[BEGIN SUPPLIED TEXT]
Дискуссия по этому вопросу тянется с давних времен. Еще Маркион (II век н.э.) и его последователи исключили Моисеев закон из числа книг Божественного Писания. А манихеи в споре с блаженным Августином (некоторое время он был адептом манихейства) утверждали, что Господь как раз и пришел на землю для того, чтобы отменить кодекс Моисея. М. Лютер полагал, что Благая весть заместила Моисеев закон. Л. Н. Толстой исходил из того, что Евангелие является решительным отрицанием этого закона.

Следует отметить, что при исследовании вопроса о степени отрицания Иисусом ветхозаветного закона богословы и светские ученые используют широкий набор слов и терминов: Иисус обновил Закон, объяснил, развил, расширил, изменил его, подверг корректировке, углубил, переосмыслил, раскрыл во все полноте. Наконец, — прекратил и отменил.
[END SUPPLIED TEXT]
[BEGIN INFORMATION SUPPLIED]
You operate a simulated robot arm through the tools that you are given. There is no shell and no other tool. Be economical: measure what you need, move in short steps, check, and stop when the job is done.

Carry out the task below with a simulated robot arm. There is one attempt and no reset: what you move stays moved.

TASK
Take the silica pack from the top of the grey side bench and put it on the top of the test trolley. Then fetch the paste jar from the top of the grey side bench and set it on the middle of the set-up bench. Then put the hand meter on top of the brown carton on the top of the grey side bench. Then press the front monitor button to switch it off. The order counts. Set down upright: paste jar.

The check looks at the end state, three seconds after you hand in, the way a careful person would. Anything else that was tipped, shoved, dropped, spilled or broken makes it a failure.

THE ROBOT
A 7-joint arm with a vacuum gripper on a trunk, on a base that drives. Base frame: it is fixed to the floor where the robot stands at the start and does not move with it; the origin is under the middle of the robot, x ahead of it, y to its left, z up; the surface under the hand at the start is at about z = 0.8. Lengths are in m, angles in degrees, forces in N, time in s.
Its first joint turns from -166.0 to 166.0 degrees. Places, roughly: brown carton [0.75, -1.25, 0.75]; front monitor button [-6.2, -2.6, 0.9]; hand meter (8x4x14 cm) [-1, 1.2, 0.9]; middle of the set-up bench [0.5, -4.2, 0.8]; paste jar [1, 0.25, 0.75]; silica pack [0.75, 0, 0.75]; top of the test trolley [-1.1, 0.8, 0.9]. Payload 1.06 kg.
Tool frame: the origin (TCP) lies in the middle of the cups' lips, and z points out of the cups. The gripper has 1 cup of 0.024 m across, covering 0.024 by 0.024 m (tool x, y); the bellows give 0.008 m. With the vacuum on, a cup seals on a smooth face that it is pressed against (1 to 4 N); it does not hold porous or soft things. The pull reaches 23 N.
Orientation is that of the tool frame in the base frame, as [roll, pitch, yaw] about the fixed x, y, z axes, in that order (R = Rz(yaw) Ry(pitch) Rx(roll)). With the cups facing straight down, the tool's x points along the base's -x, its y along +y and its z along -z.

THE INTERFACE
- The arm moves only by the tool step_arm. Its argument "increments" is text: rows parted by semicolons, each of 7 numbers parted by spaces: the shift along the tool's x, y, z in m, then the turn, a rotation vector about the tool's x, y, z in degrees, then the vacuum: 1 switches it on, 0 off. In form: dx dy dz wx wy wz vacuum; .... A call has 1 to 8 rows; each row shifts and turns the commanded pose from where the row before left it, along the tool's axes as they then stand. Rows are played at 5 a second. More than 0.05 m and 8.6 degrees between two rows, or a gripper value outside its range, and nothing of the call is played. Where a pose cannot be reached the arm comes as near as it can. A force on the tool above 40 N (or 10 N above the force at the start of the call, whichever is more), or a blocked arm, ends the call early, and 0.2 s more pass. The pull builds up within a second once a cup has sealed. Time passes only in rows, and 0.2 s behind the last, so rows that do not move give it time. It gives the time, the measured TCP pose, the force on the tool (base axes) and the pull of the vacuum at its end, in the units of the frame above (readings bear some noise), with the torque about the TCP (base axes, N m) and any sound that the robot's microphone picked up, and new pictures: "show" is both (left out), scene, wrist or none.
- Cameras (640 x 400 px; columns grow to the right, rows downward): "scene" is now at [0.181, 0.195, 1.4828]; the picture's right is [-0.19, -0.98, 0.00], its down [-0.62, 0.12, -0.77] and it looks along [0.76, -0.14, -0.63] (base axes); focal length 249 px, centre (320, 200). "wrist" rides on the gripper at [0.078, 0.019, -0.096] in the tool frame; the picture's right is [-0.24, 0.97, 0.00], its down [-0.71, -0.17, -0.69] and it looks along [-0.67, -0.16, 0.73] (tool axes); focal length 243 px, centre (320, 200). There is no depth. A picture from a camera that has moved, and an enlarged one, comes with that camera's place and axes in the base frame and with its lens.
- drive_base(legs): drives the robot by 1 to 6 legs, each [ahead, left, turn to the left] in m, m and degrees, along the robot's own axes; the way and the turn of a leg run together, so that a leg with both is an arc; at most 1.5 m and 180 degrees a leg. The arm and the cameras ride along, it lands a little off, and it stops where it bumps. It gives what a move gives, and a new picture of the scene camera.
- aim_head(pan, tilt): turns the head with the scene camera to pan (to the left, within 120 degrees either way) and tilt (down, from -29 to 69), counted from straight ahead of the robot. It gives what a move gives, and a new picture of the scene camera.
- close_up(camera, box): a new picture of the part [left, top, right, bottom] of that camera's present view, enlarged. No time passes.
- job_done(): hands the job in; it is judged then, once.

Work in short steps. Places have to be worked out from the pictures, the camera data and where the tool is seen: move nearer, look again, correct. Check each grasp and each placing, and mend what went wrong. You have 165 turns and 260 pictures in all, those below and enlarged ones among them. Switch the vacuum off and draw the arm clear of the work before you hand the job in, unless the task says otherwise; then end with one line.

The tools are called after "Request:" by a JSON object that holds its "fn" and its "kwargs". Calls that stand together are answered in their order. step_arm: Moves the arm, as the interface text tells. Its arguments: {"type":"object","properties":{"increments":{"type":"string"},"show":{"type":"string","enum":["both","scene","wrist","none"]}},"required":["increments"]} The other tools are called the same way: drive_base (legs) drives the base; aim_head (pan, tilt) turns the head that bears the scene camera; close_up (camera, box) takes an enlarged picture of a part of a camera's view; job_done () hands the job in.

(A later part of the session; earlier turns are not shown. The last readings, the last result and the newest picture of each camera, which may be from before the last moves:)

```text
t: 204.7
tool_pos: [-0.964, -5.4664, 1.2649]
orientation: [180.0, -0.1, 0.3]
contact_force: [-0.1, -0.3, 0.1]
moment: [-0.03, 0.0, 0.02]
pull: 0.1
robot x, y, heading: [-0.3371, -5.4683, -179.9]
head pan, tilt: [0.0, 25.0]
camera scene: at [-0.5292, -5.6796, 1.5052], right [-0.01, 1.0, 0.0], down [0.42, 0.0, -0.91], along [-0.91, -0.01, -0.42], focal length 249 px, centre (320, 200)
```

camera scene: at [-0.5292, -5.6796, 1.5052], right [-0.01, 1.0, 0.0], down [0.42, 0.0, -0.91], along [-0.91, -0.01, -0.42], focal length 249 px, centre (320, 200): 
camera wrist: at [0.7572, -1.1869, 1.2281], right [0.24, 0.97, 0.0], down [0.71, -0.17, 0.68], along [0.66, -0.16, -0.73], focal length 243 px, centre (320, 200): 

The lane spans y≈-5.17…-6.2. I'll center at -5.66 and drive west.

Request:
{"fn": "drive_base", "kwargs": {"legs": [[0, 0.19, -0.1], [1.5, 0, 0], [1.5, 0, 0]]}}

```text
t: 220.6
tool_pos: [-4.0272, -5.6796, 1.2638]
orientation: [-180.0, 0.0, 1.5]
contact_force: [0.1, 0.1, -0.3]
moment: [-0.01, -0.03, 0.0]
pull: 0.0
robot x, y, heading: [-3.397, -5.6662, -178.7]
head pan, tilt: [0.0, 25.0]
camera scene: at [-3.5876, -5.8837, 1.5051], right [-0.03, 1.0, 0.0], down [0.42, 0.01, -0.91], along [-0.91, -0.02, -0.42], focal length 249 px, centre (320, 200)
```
[END INFORMATION SUPPLIED]
GIVEN REQUEST. Write what comes next in the supplied text.

TASK RESPONSE.
Нет единства в понимании этого вопроса и среди еврейских авторов. Так, Д. Флуссер считал, что Иисус «был верным закону евреем» и не нарушал заповеди Торы. В то же время, он признавал, что «учение Иисуса ставило под вопрос устои общества». Другой, не менее известный еврейский ученый Дж. Ньюснер пришел к мнению, что Иисус призывал своих последователей отказаться от соблюдения трех основополагающих заповедей Десятисловия (о почитании родителей, о соблюдении субботы и о Святости Господа).

Еще более жесткая и непримиримая позиция по отношению к Иисусу просматривается у тех раввинов, которые пришли к выводу, что Он Своим учением пытался подменить Тору в целом. Самый яркий пример — Маймонид. В своем «Послании в Тэйман» он писал: «Тора едина, а его учение — ее противоположность. Утверждение, что оба учения от единого Бога, направлено на подрыв Торы… Он выдавал себя за посланца Божиего, который явился, чтобы разъяснить неясности в Торе, утверждая, что он Машиах, обещанный нам всеми пророками. Его истолкование Торы, в полном соответствии с его замыслом, вело к упразднению ее и всех ее заповедей и допускало нарушение всех ее предостережений».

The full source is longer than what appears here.